## DIRECTIVE
Count the lines below that contain the word "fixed", and reply with that number alone.
-- begin --
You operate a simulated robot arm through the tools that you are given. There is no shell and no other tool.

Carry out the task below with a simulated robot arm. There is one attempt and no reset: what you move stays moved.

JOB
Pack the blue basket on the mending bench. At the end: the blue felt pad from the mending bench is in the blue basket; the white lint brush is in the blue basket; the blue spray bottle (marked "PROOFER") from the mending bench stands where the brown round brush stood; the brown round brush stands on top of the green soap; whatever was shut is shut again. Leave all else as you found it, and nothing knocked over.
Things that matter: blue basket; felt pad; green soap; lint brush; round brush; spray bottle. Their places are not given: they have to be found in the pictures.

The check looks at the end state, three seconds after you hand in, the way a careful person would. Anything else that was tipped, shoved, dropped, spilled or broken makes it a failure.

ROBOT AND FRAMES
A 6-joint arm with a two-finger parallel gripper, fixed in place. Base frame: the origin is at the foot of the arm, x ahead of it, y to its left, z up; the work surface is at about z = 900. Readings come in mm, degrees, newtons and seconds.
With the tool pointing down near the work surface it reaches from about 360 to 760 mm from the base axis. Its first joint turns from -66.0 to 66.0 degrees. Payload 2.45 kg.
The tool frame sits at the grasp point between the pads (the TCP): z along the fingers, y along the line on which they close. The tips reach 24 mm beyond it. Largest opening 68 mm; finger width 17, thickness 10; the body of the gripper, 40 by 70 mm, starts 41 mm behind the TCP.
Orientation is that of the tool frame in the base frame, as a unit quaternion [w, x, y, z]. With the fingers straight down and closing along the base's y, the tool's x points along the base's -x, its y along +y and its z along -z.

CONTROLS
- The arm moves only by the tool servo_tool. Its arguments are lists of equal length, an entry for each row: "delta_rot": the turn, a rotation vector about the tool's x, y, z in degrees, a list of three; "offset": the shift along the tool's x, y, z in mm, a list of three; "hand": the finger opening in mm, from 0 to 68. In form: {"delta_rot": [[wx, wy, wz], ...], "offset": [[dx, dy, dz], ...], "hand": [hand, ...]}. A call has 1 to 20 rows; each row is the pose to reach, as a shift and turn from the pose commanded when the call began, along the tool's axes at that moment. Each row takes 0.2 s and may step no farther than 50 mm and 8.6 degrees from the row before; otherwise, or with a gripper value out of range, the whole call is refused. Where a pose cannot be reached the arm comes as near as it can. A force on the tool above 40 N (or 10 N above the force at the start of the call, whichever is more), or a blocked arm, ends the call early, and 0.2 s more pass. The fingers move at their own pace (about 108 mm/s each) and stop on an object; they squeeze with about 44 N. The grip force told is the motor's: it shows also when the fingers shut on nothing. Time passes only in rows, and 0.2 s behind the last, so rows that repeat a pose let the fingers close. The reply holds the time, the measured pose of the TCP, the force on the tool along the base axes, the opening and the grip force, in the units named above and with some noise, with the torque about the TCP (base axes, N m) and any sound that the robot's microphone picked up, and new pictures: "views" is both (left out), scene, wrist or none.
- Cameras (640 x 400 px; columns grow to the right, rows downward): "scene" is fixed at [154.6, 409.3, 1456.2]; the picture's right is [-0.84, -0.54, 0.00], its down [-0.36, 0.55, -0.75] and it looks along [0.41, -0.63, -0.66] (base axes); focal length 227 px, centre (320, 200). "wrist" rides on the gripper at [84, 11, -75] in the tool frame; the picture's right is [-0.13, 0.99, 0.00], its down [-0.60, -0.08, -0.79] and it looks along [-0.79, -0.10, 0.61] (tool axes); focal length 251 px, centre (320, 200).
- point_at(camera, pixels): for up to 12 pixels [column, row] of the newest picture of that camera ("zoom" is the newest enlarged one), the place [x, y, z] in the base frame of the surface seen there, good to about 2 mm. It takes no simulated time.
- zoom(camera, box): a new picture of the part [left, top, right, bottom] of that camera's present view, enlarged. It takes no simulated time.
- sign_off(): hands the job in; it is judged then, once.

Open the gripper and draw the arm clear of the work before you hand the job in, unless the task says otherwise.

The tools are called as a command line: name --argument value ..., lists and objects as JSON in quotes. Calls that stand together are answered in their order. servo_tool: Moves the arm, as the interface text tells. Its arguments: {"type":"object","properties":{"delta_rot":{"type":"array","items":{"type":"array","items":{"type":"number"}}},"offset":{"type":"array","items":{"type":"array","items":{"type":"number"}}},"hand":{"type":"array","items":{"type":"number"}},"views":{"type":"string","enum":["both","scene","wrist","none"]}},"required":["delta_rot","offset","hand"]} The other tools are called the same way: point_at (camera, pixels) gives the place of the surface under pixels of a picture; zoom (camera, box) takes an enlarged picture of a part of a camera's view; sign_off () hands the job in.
-- end --
## SOLUTION TO THE PROBLEM
2